Depree, N., University of Auckland
Young, B. R., University of Auckland
Wilson, D. I., AUT University
Boiarkina, I., University of Auckland
Prince-Pike, A., University of Auckland
Croy, R., Fonterra Co-operative Group Limited
Industrial chemical manufacturing plants produce both chemical products and data, the latter in increasingly large amounts. While the former is obviously the raison d’être of the plant, it is becoming increasingly evident that the data both has intrinsic worth, and is often undervalued. The data originates from many sources such as pressure/flow/temperature transducers throughout the unit operations, records produced by analytical chemists in adjacent laboratories of day-old product, external environmental and/or financial conditions, and perhaps feedback from customers, partially filtered by the sales and marketing division. In many instances, all this heterogeneous data (at times of dubious quality) is stored in separate and incompatible databases behind imposing barriers. This makes it hard to draw any meaningful conclusions from this wealth of data. And this is just for one plant, what would happen if one wanted to compare across multiple sites?

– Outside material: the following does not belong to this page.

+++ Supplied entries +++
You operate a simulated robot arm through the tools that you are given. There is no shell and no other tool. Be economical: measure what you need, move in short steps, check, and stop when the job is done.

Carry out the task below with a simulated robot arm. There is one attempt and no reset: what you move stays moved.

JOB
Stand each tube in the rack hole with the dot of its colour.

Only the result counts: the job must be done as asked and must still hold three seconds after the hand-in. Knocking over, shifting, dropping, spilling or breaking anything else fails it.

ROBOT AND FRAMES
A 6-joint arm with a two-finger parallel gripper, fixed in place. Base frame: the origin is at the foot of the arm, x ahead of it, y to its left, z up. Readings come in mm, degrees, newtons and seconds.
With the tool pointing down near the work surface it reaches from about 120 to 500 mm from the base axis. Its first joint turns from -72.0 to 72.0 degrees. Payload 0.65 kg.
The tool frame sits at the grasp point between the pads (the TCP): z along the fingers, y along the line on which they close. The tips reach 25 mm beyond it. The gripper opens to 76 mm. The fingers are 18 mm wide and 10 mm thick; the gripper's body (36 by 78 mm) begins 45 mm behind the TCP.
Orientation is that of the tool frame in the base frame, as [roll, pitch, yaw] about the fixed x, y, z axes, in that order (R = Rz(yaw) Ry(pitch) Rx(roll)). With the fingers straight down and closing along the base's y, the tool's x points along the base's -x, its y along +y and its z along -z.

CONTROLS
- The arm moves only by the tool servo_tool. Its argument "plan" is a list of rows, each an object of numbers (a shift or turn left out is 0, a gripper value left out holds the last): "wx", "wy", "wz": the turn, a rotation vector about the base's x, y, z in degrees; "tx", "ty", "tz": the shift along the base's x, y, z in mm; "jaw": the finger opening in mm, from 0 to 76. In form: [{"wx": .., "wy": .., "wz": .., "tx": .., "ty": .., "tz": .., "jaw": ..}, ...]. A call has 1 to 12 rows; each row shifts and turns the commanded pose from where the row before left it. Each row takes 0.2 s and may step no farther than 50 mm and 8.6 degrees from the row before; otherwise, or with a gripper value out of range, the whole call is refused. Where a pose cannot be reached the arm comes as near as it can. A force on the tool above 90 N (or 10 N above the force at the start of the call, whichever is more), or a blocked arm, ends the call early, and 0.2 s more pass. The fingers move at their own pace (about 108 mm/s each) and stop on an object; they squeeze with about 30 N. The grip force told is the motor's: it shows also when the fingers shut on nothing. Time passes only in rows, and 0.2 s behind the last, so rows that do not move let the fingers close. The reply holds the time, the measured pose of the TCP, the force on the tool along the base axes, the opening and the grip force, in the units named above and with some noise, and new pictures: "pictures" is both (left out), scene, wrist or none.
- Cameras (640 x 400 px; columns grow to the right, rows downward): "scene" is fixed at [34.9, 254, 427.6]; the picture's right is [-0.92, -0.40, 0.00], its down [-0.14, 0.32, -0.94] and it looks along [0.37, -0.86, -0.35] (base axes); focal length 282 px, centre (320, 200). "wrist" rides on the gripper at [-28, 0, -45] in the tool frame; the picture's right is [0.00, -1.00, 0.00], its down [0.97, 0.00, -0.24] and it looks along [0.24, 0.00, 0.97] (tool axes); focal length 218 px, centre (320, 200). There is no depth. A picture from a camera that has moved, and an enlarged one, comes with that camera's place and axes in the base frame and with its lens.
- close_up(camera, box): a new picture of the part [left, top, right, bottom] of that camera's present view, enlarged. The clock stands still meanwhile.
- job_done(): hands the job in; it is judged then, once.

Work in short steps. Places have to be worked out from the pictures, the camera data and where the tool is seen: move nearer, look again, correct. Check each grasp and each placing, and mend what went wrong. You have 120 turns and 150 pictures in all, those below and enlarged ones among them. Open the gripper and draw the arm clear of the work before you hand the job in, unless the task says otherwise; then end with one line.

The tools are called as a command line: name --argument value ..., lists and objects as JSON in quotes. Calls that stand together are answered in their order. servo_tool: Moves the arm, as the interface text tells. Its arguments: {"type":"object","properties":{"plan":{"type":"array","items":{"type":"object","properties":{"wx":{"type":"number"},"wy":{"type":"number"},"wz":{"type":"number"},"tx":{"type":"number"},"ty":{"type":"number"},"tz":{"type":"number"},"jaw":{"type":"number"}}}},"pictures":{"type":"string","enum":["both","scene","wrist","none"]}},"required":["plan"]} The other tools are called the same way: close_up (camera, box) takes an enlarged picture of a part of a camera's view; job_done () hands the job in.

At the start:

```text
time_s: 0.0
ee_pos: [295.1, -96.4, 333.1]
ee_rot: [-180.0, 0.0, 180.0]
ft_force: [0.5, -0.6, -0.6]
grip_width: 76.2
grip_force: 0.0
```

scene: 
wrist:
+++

Over twenty years ago, the advantages of fully exploiting captured data was recognised, and mathematical optimal strategies for producing a reconciled and consistent data set were proposed by a number of authors. Typically these strategies were cast as constrained optimisation problems, where the intent was to produce a set of adjusted process measurements that satisfied known mass and energy balance constraints. While academic interest seems to have waned somewhat, such approaches are still relevant, and plausible even with the large data sets routinely generated today. However simply constructing a reconciled data set is only a first step in what is potentially possible.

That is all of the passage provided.